One Labour MP, obviously pleased with this magnificent plan, described it to a newspaper as ‘an intelligent move’. “If we’re going to be intelligent about it, we won’t call for a division,” he told Malta Today (it pains me to mention the name, but I have to).

Another MP told the same journalist that any such agreement would be “in the best interest of both sides of the House, given that both government and Opposition need to keep their factions united and not split”.

It’s amazing, isn’t it?

You can see the thinking which underpins their reasoning and their strategy: the electorate doesn’t count. MPs are not answerable to the electorate. The electorate does not need to know how MPs vote after a referendum.

Our MPs are concerned with what is in the best interest of the House when they are they to look to the best interest of the electorate.

It reminds me of a line from Russell Crowe’s Robin Hood: “We fight among ourselves. But when France invades, we are all Englishmen.” Goverment and Opposition MPs are forever at each other’s throat, but when the people have spoken (the bastards) then they pull together against the people.

We don’t care how they vote on rent regulation. But we need to know how individual MPs vote after a referendum result and other crucial votes. It was important to know, to use the most screamingly obvious example, that George Vella, current shadow minister for foreign affairs, voted against the EU accession treaty.

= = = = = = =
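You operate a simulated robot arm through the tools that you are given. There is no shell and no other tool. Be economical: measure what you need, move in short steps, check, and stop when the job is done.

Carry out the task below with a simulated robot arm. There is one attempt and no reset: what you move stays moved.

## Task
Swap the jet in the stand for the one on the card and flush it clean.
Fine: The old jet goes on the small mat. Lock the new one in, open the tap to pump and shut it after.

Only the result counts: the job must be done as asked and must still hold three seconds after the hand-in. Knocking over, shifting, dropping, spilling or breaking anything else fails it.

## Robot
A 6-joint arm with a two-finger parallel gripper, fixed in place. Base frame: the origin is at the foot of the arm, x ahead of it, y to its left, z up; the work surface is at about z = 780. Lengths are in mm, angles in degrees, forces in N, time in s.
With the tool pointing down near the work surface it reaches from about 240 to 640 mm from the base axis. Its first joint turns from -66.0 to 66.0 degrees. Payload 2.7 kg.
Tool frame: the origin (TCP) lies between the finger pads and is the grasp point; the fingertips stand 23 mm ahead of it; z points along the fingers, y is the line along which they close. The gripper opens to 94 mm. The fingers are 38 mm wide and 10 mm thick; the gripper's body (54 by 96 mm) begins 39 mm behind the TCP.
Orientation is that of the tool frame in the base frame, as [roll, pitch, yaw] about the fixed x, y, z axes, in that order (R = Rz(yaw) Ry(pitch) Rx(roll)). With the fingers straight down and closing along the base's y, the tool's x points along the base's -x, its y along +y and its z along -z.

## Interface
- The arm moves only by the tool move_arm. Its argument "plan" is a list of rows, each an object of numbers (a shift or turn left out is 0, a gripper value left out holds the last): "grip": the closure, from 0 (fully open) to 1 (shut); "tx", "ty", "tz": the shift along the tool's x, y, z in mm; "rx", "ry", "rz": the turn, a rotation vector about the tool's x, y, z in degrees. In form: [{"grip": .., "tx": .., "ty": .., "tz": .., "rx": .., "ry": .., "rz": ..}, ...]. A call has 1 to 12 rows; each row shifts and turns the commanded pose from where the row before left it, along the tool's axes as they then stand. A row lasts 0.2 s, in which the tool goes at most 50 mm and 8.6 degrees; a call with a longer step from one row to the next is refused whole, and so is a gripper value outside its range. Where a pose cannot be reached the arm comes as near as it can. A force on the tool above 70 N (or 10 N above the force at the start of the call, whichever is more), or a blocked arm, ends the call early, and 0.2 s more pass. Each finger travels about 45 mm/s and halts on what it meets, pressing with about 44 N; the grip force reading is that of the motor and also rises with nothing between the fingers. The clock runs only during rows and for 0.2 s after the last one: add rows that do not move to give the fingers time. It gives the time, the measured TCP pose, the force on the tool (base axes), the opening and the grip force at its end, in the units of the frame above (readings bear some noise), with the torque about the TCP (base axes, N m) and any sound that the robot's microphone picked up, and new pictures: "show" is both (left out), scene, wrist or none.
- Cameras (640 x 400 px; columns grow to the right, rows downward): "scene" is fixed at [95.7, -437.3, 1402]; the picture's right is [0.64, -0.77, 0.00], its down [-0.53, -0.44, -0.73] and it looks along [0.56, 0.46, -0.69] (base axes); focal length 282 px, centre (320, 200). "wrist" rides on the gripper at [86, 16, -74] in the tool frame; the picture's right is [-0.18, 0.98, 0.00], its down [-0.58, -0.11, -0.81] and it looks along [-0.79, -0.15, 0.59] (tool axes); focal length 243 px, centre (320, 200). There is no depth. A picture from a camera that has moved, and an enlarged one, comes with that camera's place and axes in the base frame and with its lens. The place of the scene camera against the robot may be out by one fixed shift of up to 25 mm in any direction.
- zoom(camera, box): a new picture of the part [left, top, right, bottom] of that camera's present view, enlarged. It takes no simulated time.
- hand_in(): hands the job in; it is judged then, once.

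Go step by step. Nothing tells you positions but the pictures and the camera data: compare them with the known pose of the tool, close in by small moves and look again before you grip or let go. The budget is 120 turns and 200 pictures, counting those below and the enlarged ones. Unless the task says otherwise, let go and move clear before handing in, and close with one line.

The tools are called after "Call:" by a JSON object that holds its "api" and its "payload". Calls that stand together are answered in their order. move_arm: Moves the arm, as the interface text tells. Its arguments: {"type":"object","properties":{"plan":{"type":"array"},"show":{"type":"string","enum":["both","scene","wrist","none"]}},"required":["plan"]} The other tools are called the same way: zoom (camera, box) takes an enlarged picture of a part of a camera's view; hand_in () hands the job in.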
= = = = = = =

I don’t agree at all with the stance taken by Adrian Vassallo and Austin Gatt in full defiance of the referendum result. They showed no respect for the people’s decision but, in a perverse way, they have also showed more respect to the electorate than most others in their party have done.

They have told us in no uncertain terms, without any of the ridiculous and pathetic prevarication that others have shown, what they intend to do.

In a strange way, I respect this behaviour more than I do the behaviour of those MPs who wish to vote Yes in accordance with the referendum result but who are too cowardly to stand up and say so.

Now we have to contend, it seems, with the 60+ lot of them (bar Gatt and Vassallo and those who have said they will absent themselves) chasing around finding ways to hide their vote. The only time the government and the Opposition are able to cooperate, it seems, is in foxing the electorate.




11 Comments Comment

  1. La Redoute says:

    Why is it that sneaky, underhanded behaviour is invariably described as ‘intelligent’?

    Real intelligence is something else altogether but those who do not possess it are unable to see that.

    [Daphne – Because in Malta, ‘intelligenti’ and ‘wajs’ do not mean ‘intelligent’ and ‘wise’. The real meaning – sneaky and underhanded cunning – is lost in translation. That is because it is a southern Mediterranean value, and not an Anglo-Saxon one.]

    • ciccio2011 says:

      There is no Maltese equivalent of the word “intelligent” which has a Latin origin.
      The Maltese word with closest meaning is “ha**ej.”

  2. lino says:

    Daphne, I have posted a few contributions in favour of a free vote in parliament, but I contend that MPs are to be consistent with their prior positions on this issue, hence as you say we MUST know who’s voting and how; if that’s not the case, I am with you to extend the Arab Spring westwards.

    [Daphne – It’s not me who’s on about the Arab spring. It’s Evarist. We’re in Malta. We have other options and don’t need to camp out in front of the palace or demonstrate in public spaces as we had to do when Evarist’s friends were in power.]

  3. Interested Bystander says:

    For me, every day in this island paradise is a journey into the fantastic.

  4. ciccio2011 says:

    As I see it, since the MPs are going to hide their individual vote from the public, we are not going to know who, after the vote, has a clean conscience, and who does not.
    So much for their conscience bull. Do you think God and the bishops will know how they voted?

  5. ciccio2011 says:

    Oh, I have another question about this: Since the MPs’ invidual vote will not be published, does this mean that Marie Louise Coleiro Preca’s descision that she will not stand again for Parliament in 2013, as communicated to Joseph Muscat on 31 May, was a hasty one?

    • Mario Mercieca says:

      I think there is more than meets the eye in ML Coleiro Preca’s decision not to stand for election. If Muscat is saying to his MPs that they have a free vote and then exerting undue pressure on them to vote Yes I would be the first to rebel.

      I think there are also other issues which made her take the decisions.

  6. jozef says:

    Actually there is a word for intelligence: hazen.

    eg; il-hazen ta’ mohhu,

    [Daphne – Hazen does not translate as intelligence. It translates as cunning.]